__Problem requirements__: Transcribe the provided passage beginning at "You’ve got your". Stop after "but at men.".

[Start Provided passage]

Twitter

Follow me on Twitter (@DCThome) and Facebook.

Monday, October 25, 2010

No panties, my ass

I have been informed that it would be unwise to use the word “panties” in Fast Lane.

Panties.

First, a female editor I work with told me:

One of the things that I never liked about some of John Updike’s writing is that he tried to write as a woman. I don’t think it worked very well for him. In fact, I remember talking about Updike in a lit class in college and most of the men liked the book and the women didn’t (I think it was “S.”). The reason? One of the women said that when Updike called women’s underwear “panties,” it gave him away cuz that’s a decidedly male term. We all agreed that women never use the word “panties” and just call it underwear or underpants.

Then I asked my other editor, my wife, for a second opinion, and she told me “panties” is juvenile: “It’s what little girls wear.”

That sent me directly to my most recent Victoria Secret catalog. (Yes, VC sends me several of these a year, and it’s not a bad investment on their part.) I turned to my favorite spread—the one where they show mostly panties—and saw words like “brief,” “V-string,” “bikini” and, of course, “thong.”

And “panties.”

You’ve got your Hipster Panties, your Stretch Mesh Panties, your Signature Cotton Panties, your Secret Pink Panties and your ever-popular (I’m sure) Brazilian String Panties.

In fact, “panties” was the most common term for women’s underwear—and there was not a single depiction of anyone who might be confused for a “little girl.”

I was subsequently informed that this is because VC is aimed not at women, but at men.

What to conclude, then, when a Google search for “panties on sale” produces a Shopzilla screen that promises “great deals on panties,” followed by links not only to VC’s Sexy Little Things Satin Lace-up Hiphuggers, but also to Elle Macpherson Momamia Bikini Panties, Stretch Cotton Hicut Panties from Sears, Vanity Fair Caress Cotton Hi-Cut Brief—a smooth hi-cut panty, Regular Nylon Hi-Cut Panties from Land’s End and Hanes Women's Perfect Panty Opaque Hi-Cuts, 2-Pack?

I don't know about those Sexy Little Things and Elle Macphersons, but I guarantee you the target audience for the others was definitely not men.

None of the five women in my writer’s group objected to “panties” in the hottest of Fast Lane’s sex scenes, but if it’s not cool to use it, the word dies. A search found it lurking six times in the manuscript, including one in which Lara is being sarcastic.

And so I have some decisions to make. Just what kind of panties are Lara—and other women—taking off when they're about to get it on? I’ll have to do more research—lots more research, in fact—but I can tell you one thing: Those Vanity Fair and Land’s End briefs, comfortable though they may be, are not in the running

7 comments:

Anonymous said...

Just shows that some women can get their panties in a wad over nothing.

Donna McDonald said...

[End Provided passage]
[Start Raw data]

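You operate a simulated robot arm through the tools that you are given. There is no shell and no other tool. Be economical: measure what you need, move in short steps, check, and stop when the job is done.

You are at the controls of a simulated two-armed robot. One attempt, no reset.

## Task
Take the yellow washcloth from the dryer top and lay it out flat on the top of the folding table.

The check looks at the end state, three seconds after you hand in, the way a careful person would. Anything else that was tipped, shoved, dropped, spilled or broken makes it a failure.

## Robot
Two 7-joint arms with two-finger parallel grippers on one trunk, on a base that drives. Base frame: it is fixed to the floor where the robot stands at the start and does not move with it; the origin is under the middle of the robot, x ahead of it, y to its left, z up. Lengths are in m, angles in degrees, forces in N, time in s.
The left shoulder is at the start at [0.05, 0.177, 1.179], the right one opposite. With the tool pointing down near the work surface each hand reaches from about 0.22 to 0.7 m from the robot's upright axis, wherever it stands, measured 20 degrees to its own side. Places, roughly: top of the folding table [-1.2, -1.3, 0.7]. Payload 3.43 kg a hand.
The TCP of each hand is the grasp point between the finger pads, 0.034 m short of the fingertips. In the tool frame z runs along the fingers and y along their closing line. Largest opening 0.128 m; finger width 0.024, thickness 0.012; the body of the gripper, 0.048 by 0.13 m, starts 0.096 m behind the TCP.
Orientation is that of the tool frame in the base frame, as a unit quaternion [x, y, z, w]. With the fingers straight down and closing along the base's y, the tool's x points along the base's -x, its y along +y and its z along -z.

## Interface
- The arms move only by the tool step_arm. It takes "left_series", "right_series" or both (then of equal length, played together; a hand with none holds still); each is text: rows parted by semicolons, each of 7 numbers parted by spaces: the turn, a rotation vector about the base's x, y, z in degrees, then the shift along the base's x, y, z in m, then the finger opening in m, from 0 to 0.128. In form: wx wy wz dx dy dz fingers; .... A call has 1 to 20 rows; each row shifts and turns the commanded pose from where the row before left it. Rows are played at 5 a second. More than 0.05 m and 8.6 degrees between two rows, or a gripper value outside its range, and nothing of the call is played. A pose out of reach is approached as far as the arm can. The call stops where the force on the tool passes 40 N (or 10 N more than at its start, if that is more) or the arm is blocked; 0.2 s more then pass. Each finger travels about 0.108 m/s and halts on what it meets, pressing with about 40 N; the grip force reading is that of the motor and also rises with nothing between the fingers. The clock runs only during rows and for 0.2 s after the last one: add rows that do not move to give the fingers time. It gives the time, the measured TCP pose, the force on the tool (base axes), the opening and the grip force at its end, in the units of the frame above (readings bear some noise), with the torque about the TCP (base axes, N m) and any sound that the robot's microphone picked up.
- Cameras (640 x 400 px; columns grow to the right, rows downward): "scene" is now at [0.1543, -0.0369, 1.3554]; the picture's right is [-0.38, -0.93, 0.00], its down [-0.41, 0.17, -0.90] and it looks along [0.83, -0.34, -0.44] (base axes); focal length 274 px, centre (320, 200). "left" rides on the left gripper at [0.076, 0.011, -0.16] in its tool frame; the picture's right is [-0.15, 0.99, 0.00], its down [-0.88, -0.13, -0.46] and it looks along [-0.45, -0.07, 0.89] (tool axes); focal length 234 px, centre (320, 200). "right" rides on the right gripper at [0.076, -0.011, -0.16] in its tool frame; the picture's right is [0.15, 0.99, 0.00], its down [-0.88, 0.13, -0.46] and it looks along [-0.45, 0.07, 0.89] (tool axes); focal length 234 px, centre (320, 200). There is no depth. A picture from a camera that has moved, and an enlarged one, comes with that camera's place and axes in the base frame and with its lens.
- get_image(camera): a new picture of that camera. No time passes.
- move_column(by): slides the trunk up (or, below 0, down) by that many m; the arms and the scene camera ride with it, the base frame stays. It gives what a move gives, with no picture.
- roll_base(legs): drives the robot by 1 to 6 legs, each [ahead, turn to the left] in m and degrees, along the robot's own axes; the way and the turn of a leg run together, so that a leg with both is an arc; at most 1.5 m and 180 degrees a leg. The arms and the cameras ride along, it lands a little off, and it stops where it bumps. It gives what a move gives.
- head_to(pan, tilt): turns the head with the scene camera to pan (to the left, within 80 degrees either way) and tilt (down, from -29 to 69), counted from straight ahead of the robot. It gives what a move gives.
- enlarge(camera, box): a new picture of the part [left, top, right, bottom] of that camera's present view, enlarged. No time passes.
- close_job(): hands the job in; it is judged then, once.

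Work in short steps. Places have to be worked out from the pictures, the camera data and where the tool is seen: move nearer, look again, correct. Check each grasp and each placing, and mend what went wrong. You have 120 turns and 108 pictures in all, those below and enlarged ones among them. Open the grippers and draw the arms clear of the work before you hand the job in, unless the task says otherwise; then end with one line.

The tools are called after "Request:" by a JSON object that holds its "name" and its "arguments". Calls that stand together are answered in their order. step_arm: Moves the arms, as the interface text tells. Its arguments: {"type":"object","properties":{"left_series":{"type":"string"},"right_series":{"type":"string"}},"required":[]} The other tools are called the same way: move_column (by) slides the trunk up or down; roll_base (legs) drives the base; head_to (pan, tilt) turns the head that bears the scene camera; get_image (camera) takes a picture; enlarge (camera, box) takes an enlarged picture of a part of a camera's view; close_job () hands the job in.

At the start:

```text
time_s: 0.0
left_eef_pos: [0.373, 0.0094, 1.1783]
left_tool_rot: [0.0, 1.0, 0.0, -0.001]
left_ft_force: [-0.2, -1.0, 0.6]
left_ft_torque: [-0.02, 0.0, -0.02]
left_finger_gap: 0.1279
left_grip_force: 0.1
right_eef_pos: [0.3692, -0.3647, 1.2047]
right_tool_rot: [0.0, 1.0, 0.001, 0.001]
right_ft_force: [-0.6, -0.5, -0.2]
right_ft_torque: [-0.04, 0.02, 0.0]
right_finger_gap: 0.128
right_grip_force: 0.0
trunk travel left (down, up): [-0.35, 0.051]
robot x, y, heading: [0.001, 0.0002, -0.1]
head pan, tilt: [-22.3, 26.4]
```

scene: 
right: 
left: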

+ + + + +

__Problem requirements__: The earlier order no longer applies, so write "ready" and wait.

[End Raw data]

__Output of the task__:
You’ve got your Hipster Panties, your Stretch Mesh Panties, your Signature Cotton Panties, your Secret Pink Panties and your ever-popular (I’m sure) Brazilian String Panties.

In fact, “panties” was the most common term for women’s underwear—and there was not a single depiction of anyone who might be confused for a “little girl.”

I was subsequently informed that this is because VC is aimed not at women, but at men.